GIVEN PROBLEM: In the listing below, locate the lines that hold "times" and copy them.

[Robot agent transcripts]

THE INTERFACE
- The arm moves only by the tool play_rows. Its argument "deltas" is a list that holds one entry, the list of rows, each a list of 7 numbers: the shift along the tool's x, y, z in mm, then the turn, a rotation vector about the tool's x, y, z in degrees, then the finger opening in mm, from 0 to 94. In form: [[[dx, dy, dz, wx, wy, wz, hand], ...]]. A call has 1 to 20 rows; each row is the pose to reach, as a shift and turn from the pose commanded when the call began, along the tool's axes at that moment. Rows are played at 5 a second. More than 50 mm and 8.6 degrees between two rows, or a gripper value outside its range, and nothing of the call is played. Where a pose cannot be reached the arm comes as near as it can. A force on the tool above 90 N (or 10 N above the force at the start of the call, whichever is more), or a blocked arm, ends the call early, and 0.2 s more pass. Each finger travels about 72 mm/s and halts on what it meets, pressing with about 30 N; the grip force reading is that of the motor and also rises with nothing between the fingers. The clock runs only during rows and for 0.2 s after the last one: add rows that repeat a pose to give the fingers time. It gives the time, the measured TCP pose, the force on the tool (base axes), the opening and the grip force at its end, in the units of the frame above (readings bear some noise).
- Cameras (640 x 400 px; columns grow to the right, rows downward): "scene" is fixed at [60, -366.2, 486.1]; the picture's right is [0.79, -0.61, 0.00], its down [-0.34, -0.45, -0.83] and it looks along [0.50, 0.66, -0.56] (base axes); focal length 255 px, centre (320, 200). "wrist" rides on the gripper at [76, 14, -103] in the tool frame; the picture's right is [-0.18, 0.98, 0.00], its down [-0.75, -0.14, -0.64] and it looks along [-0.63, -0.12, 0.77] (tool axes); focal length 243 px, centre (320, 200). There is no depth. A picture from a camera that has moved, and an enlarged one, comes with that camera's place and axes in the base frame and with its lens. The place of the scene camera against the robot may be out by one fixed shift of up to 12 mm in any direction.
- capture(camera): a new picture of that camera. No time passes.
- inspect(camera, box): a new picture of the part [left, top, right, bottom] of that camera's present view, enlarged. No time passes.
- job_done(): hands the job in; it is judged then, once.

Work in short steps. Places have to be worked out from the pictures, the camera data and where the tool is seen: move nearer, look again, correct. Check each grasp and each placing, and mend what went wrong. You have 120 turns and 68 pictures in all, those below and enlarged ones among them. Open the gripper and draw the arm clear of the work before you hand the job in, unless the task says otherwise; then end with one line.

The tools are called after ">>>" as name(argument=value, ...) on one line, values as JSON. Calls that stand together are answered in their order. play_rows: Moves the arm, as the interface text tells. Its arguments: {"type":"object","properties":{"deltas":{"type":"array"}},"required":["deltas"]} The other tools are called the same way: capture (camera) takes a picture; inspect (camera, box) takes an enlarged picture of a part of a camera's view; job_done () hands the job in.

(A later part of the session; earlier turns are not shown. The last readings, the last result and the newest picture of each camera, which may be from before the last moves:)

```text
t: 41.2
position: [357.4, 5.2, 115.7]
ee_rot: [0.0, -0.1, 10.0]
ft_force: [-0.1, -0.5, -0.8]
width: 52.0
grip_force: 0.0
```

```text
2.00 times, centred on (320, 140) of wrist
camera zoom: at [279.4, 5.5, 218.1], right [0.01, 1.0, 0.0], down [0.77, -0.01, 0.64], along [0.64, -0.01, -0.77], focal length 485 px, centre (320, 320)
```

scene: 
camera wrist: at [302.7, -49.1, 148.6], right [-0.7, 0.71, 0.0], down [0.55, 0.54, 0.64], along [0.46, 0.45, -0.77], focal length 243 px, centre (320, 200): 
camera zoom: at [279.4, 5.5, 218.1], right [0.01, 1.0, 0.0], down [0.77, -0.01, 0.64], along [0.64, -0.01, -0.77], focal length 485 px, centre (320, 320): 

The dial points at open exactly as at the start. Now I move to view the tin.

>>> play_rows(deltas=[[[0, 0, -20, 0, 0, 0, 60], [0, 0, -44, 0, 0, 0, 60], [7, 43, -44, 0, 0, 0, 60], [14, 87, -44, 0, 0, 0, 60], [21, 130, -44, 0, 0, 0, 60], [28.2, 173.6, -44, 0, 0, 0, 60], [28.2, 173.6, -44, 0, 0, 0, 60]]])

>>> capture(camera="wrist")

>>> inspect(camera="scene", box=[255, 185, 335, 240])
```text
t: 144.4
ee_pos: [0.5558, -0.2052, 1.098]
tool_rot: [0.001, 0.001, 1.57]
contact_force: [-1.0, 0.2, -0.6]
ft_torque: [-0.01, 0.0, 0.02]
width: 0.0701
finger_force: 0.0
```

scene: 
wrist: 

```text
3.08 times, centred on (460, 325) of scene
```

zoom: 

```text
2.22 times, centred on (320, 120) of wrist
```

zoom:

ANSWER TO THIS TASK:
2.00 times, centred on (320, 140) of wrist
3.08 times, centred on (460, 325) of scene
2.22 times, centred on (320, 120) of wrist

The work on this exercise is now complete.